▶ [Dataset excerpt]:
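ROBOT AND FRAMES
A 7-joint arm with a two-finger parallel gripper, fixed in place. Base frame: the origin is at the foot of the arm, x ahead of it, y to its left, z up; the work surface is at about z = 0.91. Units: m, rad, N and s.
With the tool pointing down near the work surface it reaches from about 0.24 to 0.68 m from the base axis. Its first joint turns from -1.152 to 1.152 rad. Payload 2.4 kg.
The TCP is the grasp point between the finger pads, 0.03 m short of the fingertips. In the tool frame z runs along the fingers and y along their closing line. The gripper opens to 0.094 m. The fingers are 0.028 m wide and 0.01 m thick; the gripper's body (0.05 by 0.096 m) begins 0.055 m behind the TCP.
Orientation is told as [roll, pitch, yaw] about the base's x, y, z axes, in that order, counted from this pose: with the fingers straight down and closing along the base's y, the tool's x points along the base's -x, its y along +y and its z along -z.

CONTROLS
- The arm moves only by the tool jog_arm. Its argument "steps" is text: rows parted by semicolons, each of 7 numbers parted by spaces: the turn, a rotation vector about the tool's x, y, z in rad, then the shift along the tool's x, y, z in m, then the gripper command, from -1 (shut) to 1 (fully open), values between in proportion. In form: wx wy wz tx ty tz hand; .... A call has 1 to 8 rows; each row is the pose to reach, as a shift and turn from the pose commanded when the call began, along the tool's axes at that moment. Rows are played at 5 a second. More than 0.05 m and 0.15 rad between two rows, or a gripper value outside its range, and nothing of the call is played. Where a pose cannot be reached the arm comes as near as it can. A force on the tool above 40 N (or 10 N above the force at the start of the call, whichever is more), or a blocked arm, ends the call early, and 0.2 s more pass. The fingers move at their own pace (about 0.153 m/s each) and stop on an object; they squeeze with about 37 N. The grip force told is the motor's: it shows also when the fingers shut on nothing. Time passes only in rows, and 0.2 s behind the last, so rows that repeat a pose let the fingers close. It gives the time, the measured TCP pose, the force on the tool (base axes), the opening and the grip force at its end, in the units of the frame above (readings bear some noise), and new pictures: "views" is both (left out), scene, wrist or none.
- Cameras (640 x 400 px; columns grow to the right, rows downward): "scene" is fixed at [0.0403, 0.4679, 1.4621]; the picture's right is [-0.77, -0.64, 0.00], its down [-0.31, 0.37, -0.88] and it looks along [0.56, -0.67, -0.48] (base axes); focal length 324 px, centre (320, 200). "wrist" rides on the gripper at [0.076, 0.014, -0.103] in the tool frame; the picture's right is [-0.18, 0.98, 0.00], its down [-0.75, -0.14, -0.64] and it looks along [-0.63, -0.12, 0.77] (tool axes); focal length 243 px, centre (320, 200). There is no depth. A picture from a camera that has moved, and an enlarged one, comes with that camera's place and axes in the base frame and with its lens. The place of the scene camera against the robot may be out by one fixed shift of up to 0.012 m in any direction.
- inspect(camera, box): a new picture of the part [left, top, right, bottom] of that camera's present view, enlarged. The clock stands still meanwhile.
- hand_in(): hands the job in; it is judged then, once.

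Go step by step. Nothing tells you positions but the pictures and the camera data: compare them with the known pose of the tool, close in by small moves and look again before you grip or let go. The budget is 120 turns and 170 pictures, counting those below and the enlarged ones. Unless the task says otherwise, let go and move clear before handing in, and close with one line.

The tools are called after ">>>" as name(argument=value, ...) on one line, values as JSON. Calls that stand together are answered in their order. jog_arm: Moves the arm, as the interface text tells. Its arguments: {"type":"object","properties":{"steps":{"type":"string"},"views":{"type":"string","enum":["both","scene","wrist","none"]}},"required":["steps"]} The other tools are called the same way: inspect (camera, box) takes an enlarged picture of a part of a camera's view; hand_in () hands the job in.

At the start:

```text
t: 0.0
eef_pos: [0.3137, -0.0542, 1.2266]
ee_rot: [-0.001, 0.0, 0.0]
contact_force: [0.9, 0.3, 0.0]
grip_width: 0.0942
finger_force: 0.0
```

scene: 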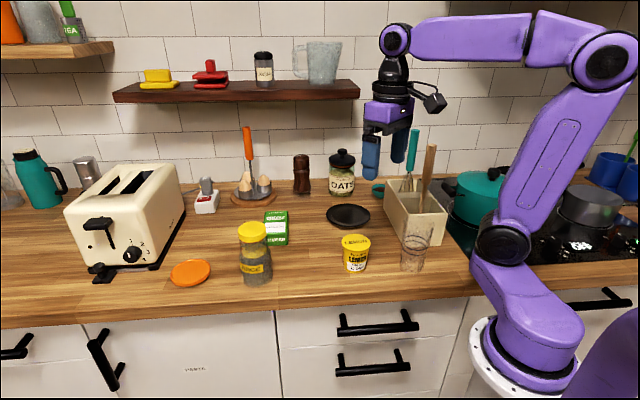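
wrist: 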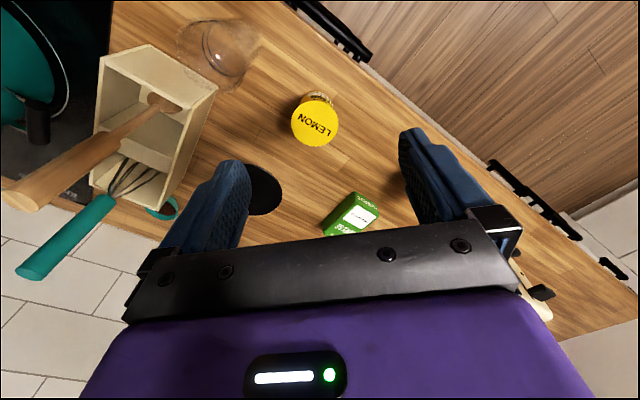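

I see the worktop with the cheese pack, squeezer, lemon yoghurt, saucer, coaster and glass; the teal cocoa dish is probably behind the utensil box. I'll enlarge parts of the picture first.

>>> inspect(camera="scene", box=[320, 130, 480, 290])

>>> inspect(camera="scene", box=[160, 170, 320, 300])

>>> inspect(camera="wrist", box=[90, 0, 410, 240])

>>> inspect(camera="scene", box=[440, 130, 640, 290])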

▶ [Directions for this task]: Extend the quoted text, starting right after its last sentence.

▶ [Quoted text]:
In vivo gene editing for genodermatosesOngoing
|Dr Thomas Kocher
|EB House Austria, Salzburg, AUSTRIA
|Start date / Duration
|01. Sep 2020 / 36 months
|Funder(s) / Co-Funder(s)
|Molecular therapy, Cellular therapy
Short lay summary
The goal of this project is to evaluate the translational and therapeutic potential of two in vivo CRISPR/Cas9 delivery methods. CRISPR/Cas9 is a gene-editing technology that enables researchers to edit parts of the genome by removing, adding or altering sections of a specific DNA sequence. Although CRISPR/Cas9-based technologies hold great promise as genome editing tools in many genetic diseases, its clinical application, remains a big challenge. To challenge this hurdle, CRISPR/Cas9 molecules will be delivered into the skin of a suitable animal model via two application methods: laser microporation and gene gun bombardment. The first method uses a laser to make micropores into the skin to allow the CRISPR/Cas9 constructs to enter the outer skin barrier and subsequently the target skin cells. The second method uses a “gene gun”, where gold particles covered with CRISPR/Cas9 constructs are shot directly into the skin/cells. Upon successful entry, constructs can then correct the genetic defect thereby restoring the absent protein.

▶ [Answer to this exercise]:
CRISPR/Cas9-based technologies hold great promise as genome editing tools in many genetic diseases, including genodermatoses. However, the clinical translation of genome editing, especially when applied in vivo, remains a big challenge. Our aim is the development of highly efficient and easily applicable in vivo treatment options for skin disorders and employ here recessive dystrophic epidermolysis bullosa (RDEB), associated with severe skin blistering and a high mortality rate due to cancer development, as our disease model. Rationally designed CRISPR/Cas9 molecules, previously shown to be highly efficient in restoring collagen type VII expression via COL7A1 reframing, will be delivered into the skin of a suitable animal model via two application methods: laser microporation and gene gun bombardment. Skin equivalents (SEs), expanded from RDEB patient keratinocytes and transplanted onto immunodeficient mice will be treated with the precise laser epidermal system (P.L.E.A.S.E.®) to deliver therapeutic CRISPR/Cas9 ribonucleoproteins (RNPs). We will also evaluate biolistic transfections of Cas9-expressing plasmids using a gene gun-based approach. Both delivery approaches represent minimally invasive treatment options for the local therapy of genodermatoses in general. Efficacy of CRISPR/Cas9-mediated in vivo COL7A1 editing at genomic DNA, RNA, protein and suprastructural level, will disclose the in vivo potential of these technologies for the treatment of genodermatoses.
The project will investigate the potential of these two delivery methods in a mouse model using grafted human skin equivalents expanded from recessive dystrophic epidermolysis bullosa (RDEB) patient-derived fibroblasts and keratinocytes. If either delivery method proves efficient, it may hold the potential for development of future treatments of genetic skin diseases.